Company has become Brazil’s first carbon-neutral steelmaker
10/17/2022
Silvia Nascimento — Foto: Silvia Zamboni/Valor
At a time when there is a global race for decarbonization in the steel industry, the largest emitter of carbon dioxide in the industrial sector, Aço Verde do Brasil (AVB), a small long steel mill in Açailândia, Maranhão, has already overcome this challenge. The company already manufactures its steel without using fossil fuels. This has earned AVB — which has only seven years of operation — a certification issued by SGS as the first carbon-neutral manufacturer in this segment.
The mill’s emissions, measured since 2018 by SGS, were 0.1 tonne of CO2 per tonne of crude steel manufactured that year. In the following ones: 0.06, -0.04 and 0.02 tonne of carbon dioxide. The small increase in 2021 is linked to the start-up of the blast furnace 2. The measurements followed World Steel Association (WSA) standards.
The world average of CO2 emissions in the steel sector, involving the various types of mills, is 1.84 tonnes of CO2.
Silvia Nascimento — a shareholder together with other members of the Nascimento family — has been in the executive command of the company since April and wants more. “Our goal is to make AVB also a company with zero waste generation.” To achieve this, she is investing in projects to turn this waste into co-products for use in the company’s own facilities.
“We don’t use fossil fuels and we reuse all the gases emitted at the plant in production equipment operations,” she said. “And now we will reuse all the waste.”

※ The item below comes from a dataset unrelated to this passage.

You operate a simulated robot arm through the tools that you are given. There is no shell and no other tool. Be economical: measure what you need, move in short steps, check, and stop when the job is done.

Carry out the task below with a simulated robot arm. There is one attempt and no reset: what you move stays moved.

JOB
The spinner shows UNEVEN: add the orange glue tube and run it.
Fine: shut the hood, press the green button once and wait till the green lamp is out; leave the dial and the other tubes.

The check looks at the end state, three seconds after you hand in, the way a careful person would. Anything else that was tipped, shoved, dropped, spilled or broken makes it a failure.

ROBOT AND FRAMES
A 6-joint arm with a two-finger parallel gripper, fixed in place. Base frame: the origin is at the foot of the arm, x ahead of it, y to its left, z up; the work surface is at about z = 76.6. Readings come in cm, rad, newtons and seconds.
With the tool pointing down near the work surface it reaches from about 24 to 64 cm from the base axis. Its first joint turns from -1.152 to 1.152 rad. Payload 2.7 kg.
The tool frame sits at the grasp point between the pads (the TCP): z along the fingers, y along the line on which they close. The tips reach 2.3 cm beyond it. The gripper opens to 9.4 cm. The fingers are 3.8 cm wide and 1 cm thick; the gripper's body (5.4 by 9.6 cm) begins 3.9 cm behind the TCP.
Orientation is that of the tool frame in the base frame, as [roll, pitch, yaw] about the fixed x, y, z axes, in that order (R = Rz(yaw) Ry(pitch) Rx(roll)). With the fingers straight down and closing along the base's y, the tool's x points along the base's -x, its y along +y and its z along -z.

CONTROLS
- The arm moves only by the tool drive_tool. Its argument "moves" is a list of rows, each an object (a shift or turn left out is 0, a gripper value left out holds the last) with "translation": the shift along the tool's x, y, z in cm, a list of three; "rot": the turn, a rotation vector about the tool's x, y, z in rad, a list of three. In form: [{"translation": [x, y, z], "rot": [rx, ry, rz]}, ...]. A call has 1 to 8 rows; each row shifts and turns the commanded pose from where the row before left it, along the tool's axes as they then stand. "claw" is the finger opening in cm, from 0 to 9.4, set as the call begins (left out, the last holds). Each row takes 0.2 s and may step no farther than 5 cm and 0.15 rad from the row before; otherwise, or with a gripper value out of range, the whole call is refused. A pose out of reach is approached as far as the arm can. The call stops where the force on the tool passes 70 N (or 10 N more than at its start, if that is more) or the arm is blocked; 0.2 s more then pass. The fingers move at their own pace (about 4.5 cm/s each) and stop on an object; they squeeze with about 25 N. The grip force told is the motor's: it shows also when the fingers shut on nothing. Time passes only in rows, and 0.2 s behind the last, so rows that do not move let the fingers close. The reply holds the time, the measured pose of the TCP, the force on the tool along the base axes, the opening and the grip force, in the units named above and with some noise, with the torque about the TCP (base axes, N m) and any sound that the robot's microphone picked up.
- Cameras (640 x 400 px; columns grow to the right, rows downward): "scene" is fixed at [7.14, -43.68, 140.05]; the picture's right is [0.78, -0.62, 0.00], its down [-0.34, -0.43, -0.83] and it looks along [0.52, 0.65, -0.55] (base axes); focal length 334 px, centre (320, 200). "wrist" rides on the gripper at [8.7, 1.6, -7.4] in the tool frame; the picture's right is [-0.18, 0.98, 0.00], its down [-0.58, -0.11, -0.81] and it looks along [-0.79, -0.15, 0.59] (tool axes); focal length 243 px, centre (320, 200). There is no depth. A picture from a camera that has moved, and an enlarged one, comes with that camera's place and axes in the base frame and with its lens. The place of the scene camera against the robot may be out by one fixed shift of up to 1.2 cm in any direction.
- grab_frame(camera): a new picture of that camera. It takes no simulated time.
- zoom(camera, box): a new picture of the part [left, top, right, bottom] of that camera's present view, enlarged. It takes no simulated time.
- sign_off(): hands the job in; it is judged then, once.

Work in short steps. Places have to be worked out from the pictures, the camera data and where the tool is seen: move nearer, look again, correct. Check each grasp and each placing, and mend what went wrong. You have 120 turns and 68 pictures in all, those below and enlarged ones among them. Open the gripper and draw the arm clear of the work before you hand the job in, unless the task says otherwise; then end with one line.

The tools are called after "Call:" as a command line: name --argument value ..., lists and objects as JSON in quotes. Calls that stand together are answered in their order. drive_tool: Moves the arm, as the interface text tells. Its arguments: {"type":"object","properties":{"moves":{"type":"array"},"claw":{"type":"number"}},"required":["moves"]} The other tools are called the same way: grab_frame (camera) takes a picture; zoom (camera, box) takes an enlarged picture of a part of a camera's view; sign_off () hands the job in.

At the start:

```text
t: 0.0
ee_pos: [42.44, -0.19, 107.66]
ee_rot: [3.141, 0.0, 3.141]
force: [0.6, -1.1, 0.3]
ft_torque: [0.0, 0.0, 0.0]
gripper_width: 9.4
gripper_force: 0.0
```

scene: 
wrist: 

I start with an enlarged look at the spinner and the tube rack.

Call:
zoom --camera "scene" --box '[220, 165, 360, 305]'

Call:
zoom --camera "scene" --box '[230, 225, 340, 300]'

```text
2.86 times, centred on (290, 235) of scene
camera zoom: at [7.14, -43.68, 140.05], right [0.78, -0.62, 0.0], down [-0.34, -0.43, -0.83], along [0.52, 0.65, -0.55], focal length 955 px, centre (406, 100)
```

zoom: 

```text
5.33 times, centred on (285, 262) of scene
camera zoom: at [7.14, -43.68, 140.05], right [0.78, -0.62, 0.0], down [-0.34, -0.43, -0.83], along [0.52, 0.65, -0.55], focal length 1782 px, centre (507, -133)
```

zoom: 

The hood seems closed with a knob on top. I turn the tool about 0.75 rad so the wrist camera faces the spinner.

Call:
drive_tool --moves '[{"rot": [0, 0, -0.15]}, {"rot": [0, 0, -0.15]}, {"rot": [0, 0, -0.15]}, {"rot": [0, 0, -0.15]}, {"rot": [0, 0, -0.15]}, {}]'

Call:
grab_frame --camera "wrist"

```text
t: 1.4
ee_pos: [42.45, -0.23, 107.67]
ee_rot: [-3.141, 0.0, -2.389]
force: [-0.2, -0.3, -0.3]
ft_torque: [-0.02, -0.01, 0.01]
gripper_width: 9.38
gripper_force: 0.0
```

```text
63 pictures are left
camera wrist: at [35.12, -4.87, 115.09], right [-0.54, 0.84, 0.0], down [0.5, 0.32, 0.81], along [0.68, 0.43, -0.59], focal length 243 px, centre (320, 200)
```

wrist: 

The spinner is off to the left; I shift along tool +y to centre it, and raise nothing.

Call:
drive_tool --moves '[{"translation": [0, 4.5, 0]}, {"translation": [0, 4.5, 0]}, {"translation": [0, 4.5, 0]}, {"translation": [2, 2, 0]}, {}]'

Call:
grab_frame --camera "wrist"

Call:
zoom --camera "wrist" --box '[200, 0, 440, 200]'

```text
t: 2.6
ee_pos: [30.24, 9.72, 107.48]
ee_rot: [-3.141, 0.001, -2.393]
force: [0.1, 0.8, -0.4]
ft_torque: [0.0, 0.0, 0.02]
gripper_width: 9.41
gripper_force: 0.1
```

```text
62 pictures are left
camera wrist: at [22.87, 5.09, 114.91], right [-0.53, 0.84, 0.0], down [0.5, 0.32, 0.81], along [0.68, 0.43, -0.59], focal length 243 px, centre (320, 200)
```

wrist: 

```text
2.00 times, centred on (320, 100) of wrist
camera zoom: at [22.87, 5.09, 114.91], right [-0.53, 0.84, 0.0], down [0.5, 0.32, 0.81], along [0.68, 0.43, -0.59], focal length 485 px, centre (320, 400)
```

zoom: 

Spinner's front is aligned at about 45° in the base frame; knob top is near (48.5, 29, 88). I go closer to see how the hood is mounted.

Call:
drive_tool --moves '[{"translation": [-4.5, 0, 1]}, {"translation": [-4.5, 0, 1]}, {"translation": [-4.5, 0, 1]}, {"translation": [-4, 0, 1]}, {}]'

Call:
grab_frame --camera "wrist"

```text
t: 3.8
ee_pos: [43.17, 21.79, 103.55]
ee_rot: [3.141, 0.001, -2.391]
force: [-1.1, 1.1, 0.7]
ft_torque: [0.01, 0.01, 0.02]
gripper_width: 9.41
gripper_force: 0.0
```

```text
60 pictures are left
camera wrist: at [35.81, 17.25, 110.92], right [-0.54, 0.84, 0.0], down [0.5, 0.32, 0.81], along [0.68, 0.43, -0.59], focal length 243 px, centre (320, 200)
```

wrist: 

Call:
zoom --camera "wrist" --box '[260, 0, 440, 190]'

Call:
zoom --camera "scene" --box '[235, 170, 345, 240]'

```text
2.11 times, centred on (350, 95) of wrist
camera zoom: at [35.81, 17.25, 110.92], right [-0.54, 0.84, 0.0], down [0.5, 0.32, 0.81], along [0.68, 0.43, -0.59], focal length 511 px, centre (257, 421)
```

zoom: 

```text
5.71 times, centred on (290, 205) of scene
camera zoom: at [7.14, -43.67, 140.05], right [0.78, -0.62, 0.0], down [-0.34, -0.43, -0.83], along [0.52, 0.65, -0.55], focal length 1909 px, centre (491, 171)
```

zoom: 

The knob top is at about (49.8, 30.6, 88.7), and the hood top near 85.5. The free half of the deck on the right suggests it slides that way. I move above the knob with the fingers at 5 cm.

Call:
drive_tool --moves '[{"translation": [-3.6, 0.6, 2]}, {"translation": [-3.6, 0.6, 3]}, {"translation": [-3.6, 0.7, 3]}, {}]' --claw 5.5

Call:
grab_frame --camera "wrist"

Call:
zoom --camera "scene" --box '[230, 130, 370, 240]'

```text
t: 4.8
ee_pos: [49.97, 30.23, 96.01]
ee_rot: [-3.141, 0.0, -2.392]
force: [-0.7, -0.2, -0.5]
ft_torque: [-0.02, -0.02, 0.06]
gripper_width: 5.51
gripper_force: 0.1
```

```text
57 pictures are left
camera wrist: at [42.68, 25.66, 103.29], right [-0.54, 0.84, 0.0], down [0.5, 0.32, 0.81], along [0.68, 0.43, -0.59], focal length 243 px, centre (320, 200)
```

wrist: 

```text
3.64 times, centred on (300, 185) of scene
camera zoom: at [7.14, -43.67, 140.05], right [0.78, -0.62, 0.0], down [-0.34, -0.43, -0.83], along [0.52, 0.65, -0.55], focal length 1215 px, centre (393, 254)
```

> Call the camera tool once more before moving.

While increasing steel production, after starting operation of a new blast furnace, the company is investing nearly R$70 million in a thermoelectric plant to generate 12 MW of energy from the recovery of gases generated in the production process. It is expected to be completed by the end of this month. The energy generated in the thermal plant will supply one third of the company’s consumption. It will replace part of the renewable energy that is currently purchased.
“Our philosophy is sustainability,” says the businesswoman and executive, a native of Belo Horizonte, capital of Minas Gerais state, who was “summoned” by her father at the end of 1999 to help him run the business of the Ferroeste group. “I have been with the company for 23 years. I left several things behind in the United States, where I was at that time, and became more involved in the family business.”
Since then, she has held leadership positions in the companies of the group. In 2008, a project arose to add value to pig iron, made by Gusa do Nordeste, and steelmaker AVB was created from this base in Açailândia.
The project faced some obstacles, including the global financial crisis (Lehman Brothers’ bankruptcy), which scared away potential financing and affected the purchase of equipment. After several years of persistence and investments of over R$1.5 billion, says Ms. Nascimento, the steel mill was ready. It started operating at the end of 2015 producing pig iron and billets.
Three years later, the company began with the rolling mill equipment, able to make 600,000 tonnes per year. It has become the largest long steel mill in the Northeast region.
The time of the steel mill construction process allowed the company to improve the project, the executive said. “We have a business that goes from planted eucalyptus forests, to make the biocarbon for the pig iron blast furnace, to the final product. We even have a gas factory installed in the plant, which is common only in large steel mills,” said Ms. Nascimento.
The executive has a degree in Business Administration from the University of Miami, where she lived for nine years, three of which in a boarding school. In Brazil, she took the Program for Development of Managers (PDD) at Fundação Dom Cabral, near Belo Horizonte, in 2004.
After that, a full dedication to the company. She has held several positions at AVB, until reaching the top, when she became CEO. Most of her time is divided into managing office in the capital city of Minas Gerais, where she lives, the mill in Açailândia — monitoring the operation — and São Paulo, for contacts with the financial market.
In 2021 and this year, the company issued two Certificates of Agricultural Receivables (CRA), totaling R$650 million, to strengthen its capital structure and invest in the eucalyptus reforestations (more than 60,000 hectares) it has in Maranhão and Piauí. Also at the end of last year, AVB obtained approval with the Securities and Exchange Commission of Brazil (CVM) in the B category (over-the-counter securities).
According to the executive, the company acts as if it were already publicly traded, publishing its earning reports on a quarterly basis and advancing in corporate governance. For 2023, for example, at the next shareholders’ meeting, she intends to appoint three independent board members. Today the board is formed by her, her father (who chairs it), her brother, and her sister. The members will be people with experience in the real estate market, sustainability, and the financial sector.
Is all of this a preparation for a future IPO on the stock exchange? Ms. Nascimento does not deny this, but says it is still too early to decide on an IPO.